You are basically viewing an alpha personality from an omega perspective. My own sister describes me like you have done - but I am happy and successful precisely because I rarely compromise on what I want or my goals. I don’t have long protracted discussions to find out what went wrong or how I can meet someone in the middle of every argument. When I truly believe in something I focus my energies on influencing the other person to my way of thinking.

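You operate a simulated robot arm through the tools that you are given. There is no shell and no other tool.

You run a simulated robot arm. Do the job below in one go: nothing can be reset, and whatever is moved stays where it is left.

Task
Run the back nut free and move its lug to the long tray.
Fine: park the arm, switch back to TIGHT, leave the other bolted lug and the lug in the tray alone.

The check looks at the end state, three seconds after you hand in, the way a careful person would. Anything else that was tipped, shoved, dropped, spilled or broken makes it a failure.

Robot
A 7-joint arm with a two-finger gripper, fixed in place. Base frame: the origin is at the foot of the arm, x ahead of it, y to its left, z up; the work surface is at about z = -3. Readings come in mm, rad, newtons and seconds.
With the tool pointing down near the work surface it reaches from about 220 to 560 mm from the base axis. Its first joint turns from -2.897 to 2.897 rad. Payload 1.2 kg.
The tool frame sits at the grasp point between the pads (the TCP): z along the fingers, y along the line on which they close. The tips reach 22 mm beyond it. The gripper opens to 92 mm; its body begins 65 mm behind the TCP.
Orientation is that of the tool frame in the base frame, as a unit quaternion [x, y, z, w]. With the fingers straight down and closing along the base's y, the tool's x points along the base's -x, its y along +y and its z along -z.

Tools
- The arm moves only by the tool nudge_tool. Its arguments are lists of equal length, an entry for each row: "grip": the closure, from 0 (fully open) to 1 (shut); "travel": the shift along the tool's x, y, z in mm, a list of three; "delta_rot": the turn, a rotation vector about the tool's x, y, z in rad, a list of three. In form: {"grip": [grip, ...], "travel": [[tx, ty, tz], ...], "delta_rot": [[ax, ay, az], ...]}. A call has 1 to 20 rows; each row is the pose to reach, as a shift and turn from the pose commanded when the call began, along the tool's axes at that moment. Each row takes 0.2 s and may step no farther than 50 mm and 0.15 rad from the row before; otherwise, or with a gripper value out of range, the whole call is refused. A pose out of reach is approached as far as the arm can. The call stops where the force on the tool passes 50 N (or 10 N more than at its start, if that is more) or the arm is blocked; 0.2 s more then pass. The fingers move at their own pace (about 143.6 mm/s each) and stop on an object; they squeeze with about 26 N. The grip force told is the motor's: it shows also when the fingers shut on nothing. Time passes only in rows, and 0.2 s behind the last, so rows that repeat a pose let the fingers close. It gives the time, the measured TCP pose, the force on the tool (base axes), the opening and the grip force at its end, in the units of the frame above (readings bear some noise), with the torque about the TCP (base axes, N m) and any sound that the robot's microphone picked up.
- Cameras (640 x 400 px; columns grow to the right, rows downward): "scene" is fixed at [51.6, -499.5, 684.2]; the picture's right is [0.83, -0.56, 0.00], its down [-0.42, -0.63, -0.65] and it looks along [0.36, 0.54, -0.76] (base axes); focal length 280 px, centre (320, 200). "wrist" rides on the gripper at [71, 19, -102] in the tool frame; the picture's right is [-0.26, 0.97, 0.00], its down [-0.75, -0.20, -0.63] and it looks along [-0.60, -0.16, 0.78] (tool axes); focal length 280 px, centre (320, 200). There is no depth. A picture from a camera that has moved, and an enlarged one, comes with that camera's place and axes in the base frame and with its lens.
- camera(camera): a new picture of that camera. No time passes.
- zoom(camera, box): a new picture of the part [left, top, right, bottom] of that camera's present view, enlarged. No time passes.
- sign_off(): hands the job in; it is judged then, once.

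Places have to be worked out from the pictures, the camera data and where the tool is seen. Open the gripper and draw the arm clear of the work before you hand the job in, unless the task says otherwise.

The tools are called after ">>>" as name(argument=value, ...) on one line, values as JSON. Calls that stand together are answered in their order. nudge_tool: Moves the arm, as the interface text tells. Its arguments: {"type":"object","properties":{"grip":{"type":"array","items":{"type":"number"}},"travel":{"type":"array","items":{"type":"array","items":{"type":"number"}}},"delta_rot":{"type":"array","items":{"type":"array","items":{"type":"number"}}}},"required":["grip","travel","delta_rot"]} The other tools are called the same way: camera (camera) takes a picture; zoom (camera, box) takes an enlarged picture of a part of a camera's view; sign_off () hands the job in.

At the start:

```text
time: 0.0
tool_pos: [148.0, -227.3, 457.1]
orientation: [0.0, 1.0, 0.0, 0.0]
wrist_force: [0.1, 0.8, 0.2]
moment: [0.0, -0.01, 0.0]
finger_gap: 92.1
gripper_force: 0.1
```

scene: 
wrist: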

Different way of thinking / problem solving.

scarpa · 23/08/2021 19:35

@Ozanj

* My sister is very confident in herself (looks wise, socially, in her career - rightly so), but she's not emotionally mature: she doesn't consider others' feelings, is dismissive of negative feedback or criticism as she doesn't believe it applies, struggles to maintain relationships because she doesn't like/think she should have to compromise/have discussions etc. Those are all things I'd class as a sign of emotional maturity - being able to compromise, have difficult conversations without shutting them down or not hearing the other person's point, being willing to accept and understand criticism.*

You are basically viewing an alpha personality from an omega perspective. My own sister describes me like you have done - but I am happy and successful precisely because I rarely compromise on what I want or my goals. I don’t have long protracted discussions to find out what went wrong or how I can meet someone in the middle of every argument. When I truly believe in something I focus my energies on influencing the other person to my way of thinking.

Different way of thinking / problem solving.

That's an interesting way of looking at it. I'm sure the world needs people like that as much as it needs people who are willing to get into the murkiness of balancing emotional needs and giving a little.

But I think there needs to be a balance.

Compromise is not weakness or lack of ambition - sometimes it's necessary or kind or both.

In a slightly-edited-for-anonymity version of my sister's example, her fiance wanted to move from City A to City B (about 3 hours' move, closer to all families involved) for a huge promotion in his fairly niche line of work. Sister is self-employed, clients internationally, can work anywhere. She said no, she wanted City A (fair enough, of course) and that was that. She refused to entertain a discussion, a compromise, anything. Just 'no', because why should she compromise and not be true to what she wanted? She might have got her goal of staying in the city she wanted by refusing to compromise, but it was the end of their relationship and she was heartbroken. Couldn't possibly understand why he was so unreasonable as to move anyway and end things - she lacked the emotional maturity or insight to realise that her refusal to even discuss the matter made the man she wanted to marry feel as though his opinion was unimportant.

To me, emotional maturity in the event that she was absolutely unwilling to move would have been to explain her reasons to him, understand if he wasn't willing to change his mind either, and accept that that might mean the end of their relationship.

But she couldn't do that.

So I don't think - in her case, anyway - it's being 'alpha' and putting her own goals first, because it didn't make her happy. What would have made her happy is getting her fiance to agree to her version of events, and she couldn't achieve that because she wasn't even willing to discuss it or give him a reason, she just said "This is what I want, take it or leave it". That's not emotional maturity, that's stubbornness and failure to consider the consequences of her actions.

Maryjane3227 · 23/08/2021 19:58

I don't think anyone ever attains consistent emotional maturity, I think we all have our triggers.
In those moments, are our triggers linked to a lack of confidence? Probably.
It's a lifetime's work in progress for all of us I reckon. You just have to try your best to be calm and reasonable one day at a time.
Today, I've been especially irritable and probably felt low about myself due to a bad night's sleep. If the nytol works tonight, I will be a Saint tomorrow I expect!